Jika CSR hanya berhenti pada program instan dan permukaan, maka perusahaan telah gagal membaca kebutuhan paling mendasar masyarakat yaitu pendidikan sebagai jalan menuju kemandirian.
Pendidikan adalah Investasi Jangka Panjang
Ketika perusahaan migas dan amoniak menguras potensi alam Batui, mereka juga punya kewajiban membangun kapasitas manusia yang tinggal di atasnya. Anak-anak dan pemuda di Batui harus disiapkan menjadi generasi yang cerdas, kritis, dan mampu bersaing (mempunyai skill) tidak hanya menjadi penonton, apalagi korban dari eksploitasi sumber daya.
Dana CSR seharusnya diarahkan untuk:
• Membangun laboratorium dan perpustakaan modern di sekolah-sekolah lokal
• Menyediakan beasiswa untuk siswa SMA dan mahasiswa asal Batui, tanpa diskriminasi sosial
• Melatih guru dan tenaga pengajar agar adaptif terhadap perkembangan ilmu dan teknologi
• Membentuk pusat pelatihan vokasional berbasis kebutuhan industri lokal
• Mendorong literasi digital dan sains sejak dini
Pendidikan bukan hanya membuka pintu mobilitas sosial, tetapi juga membentuk masyarakat yang sadar hak, sadar lingkungan, dan mampu mengkritisi praktik industri yang merugikan.

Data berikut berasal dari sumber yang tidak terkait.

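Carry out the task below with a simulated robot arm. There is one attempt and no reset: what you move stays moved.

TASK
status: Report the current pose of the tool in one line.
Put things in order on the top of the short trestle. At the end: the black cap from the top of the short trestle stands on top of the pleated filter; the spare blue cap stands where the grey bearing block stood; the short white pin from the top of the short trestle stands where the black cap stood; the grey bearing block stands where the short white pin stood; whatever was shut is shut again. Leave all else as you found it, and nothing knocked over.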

Jangan Ulangi Pola Eksploitasi Lama
Sudah terlalu banyak cerita dari daerah-daerah kaya sumber daya yang warganya justru terjebak dalam kemiskinan struktural. Ketika sumber daya habis dan perusahaan pergi, yang tertinggal hanya limbah, konflik lahan, dan generasi yang kehilangan arah. Batui tidak boleh menjadi korban dari narasi lama itu.
Dengan mengarahkan dana CSR ke sektor pendidikan, perusahaan turut menjamin keberlanjutan sosial dan menghindari konflik horizontal akibat ketimpangan. Ini bukan hanya soal “baik hati”, tapi soal keadilan sosial dan tanggung jawab historis.
Pendidikan adalah akar dari kemajuan dan daya tahan masyarakat menghadapi zaman. Di tanah Batui yang kini menjadi pusat industrialisasi, hanya dengan pendidikan kita bisa melahirkan pemimpin, insinyur, dan pemikir yang berasal dari anak-anak lokal sendiri, bukan hanya buruh kasar di ladang tambang dan pabrik.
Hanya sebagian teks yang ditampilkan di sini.